─── SOURCE DATA ───

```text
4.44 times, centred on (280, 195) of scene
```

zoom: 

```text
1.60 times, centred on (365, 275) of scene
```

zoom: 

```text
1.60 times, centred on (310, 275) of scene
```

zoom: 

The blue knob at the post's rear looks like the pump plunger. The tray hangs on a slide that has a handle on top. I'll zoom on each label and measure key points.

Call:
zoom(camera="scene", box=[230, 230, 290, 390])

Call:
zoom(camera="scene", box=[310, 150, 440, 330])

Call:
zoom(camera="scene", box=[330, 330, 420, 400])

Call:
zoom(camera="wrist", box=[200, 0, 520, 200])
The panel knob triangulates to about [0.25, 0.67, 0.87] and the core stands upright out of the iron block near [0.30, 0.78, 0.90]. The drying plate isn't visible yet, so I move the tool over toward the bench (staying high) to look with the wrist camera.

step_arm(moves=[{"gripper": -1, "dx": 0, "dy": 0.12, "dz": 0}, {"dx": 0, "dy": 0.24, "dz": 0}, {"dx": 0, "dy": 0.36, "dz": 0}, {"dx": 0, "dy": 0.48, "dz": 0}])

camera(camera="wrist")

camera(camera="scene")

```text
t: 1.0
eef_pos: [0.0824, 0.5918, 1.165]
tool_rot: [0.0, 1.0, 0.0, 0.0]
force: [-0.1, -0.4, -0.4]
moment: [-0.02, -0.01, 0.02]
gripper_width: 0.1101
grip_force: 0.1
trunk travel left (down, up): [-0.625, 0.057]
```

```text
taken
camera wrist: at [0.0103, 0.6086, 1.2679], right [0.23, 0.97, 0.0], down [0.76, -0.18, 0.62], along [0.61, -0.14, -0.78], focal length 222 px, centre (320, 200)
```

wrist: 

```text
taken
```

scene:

───

*WORK TO BE COMPLETED:* Reproduce the whole listing word for word.

*REPLY:*
```text
4.44 times, centred on (280, 195) of scene
```

zoom: 

```text
1.60 times, centred on (365, 275) of scene
```

zoom: 

```text
1.60 times, centred on (310, 275) of scene
```

zoom: 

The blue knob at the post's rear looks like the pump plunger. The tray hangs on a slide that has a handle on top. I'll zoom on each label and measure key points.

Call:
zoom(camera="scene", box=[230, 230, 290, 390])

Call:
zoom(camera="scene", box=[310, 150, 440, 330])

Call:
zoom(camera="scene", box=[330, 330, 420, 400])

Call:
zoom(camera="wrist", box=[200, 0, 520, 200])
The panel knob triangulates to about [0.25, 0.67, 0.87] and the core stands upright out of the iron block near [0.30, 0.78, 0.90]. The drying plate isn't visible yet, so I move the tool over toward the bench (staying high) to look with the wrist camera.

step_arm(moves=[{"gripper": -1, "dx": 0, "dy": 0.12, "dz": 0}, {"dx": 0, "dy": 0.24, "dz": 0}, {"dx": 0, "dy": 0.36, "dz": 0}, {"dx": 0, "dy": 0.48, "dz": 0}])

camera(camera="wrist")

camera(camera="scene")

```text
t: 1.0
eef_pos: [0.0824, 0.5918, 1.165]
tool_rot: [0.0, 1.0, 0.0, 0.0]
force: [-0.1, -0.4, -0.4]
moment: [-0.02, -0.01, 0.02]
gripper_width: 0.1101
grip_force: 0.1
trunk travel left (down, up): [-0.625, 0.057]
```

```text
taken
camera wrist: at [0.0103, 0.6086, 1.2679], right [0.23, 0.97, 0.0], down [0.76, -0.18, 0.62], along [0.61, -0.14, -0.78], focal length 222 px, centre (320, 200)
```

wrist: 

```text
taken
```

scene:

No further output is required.